**Direction 1:**
Retype the section of the given passage that opens with "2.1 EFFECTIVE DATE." and closes with "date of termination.".

**Given passage:**
— begin —

1.1 GENERAL. The purpose of the 2003 Stock Option Plan (the “Plan”) is to enable Wells Capital and Wells Management to obtain and retain the services of Employees considered essential to the long range success of the Company, Wells Capital, Wells Management, and their Affiliates by offering employees an opportunity to participate in the Company’s growth through the ownership of stock in the Company.





2.1 EFFECTIVE DATE. The Plan became effective as of September     , 2003, the date upon it was approved by both the Board and the shareholders of the Company.


2.2 TERMINATION OF PLAN. The Plan shall terminate on the tenth anniversary of the Effective Date. The termination of the Plan on such date shall not affect the validity of any Option outstanding on the date of termination.

— end —

**Recorded information:**
— begin —

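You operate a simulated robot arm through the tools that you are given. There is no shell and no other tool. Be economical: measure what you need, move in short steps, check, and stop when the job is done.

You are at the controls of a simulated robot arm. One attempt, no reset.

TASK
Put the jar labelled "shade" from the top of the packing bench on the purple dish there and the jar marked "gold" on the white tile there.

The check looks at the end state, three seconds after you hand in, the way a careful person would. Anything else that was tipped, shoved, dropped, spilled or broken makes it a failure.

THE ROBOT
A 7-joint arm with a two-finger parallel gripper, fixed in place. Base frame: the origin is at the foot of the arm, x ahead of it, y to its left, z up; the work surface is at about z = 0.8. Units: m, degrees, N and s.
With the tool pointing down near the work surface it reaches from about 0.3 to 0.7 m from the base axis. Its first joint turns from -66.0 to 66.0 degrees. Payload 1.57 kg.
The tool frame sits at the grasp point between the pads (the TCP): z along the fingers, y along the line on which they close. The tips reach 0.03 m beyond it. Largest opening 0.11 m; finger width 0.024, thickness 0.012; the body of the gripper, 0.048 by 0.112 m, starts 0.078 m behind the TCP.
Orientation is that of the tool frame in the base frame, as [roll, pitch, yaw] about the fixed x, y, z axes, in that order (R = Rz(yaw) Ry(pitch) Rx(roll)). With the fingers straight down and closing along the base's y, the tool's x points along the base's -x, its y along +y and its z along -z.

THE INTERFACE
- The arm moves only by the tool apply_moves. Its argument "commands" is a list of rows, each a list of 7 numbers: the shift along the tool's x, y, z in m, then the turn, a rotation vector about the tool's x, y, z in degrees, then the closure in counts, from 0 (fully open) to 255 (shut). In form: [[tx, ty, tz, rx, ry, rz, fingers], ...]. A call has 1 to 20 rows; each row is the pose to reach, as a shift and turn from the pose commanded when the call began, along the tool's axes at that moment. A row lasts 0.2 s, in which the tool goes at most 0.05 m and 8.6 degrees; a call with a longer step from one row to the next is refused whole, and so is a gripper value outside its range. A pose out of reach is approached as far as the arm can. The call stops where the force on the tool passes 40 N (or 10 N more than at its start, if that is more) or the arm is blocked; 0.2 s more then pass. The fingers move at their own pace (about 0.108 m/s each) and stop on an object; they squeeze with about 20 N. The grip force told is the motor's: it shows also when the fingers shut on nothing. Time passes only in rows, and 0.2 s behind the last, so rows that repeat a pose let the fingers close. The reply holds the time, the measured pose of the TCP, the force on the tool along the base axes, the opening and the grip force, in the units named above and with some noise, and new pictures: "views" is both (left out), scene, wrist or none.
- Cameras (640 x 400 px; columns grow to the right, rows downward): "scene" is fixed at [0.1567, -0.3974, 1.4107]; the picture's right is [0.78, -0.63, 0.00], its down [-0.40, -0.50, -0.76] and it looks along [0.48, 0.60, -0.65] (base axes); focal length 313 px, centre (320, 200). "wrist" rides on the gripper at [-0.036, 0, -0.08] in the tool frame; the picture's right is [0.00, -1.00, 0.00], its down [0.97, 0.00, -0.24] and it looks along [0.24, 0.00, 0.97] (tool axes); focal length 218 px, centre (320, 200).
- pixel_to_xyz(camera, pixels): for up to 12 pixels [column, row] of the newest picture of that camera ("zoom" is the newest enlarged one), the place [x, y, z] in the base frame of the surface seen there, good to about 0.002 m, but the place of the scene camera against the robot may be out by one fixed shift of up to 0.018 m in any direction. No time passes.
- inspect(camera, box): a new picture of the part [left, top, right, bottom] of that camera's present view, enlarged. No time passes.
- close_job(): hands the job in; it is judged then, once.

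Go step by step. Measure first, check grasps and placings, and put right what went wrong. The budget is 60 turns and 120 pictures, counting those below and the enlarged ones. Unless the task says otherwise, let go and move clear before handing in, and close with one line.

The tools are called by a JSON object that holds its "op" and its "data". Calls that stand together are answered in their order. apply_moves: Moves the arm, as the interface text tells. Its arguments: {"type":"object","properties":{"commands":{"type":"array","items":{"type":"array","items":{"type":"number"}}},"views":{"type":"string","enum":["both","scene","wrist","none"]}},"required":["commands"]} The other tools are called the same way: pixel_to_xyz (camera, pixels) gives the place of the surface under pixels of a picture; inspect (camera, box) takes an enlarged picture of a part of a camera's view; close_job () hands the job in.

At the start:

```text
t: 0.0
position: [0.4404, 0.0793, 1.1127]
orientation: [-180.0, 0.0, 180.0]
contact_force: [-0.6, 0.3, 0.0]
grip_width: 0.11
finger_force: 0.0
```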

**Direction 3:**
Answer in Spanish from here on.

— end —

**Direction 2:**
Write down exactly the span of lines above from the one containing "- inspect(camera, box): a" to the one containing "Go step by step.", both ends included. Write them as strings in a JSON array, leaving out blank lines.

**Solution 1:**
2.1 EFFECTIVE DATE. The Plan became effective as of September     , 2003, the date upon it was approved by both the Board and the shareholders of the Company.


2.2 TERMINATION OF PLAN. The Plan shall terminate on the tenth anniversary of the Effective Date. The termination of the Plan on such date shall not affect the validity of any Option outstanding on the date of termination.

**Solution 2:**
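[
  "- inspect(camera, box): a new picture of the part [left, top, right, bottom] of that camera's present view, enlarged. No time passes.",
  "- close_job(): hands the job in; it is judged then, once.",
  "Go step by step. Measure first, check grasps and placings, and put right what went wrong. The budget is 60 turns and 120 pictures, counting those below and the enlarged ones. Unless the task says otherwise, let go and move clear before handing in, and close with one line."
]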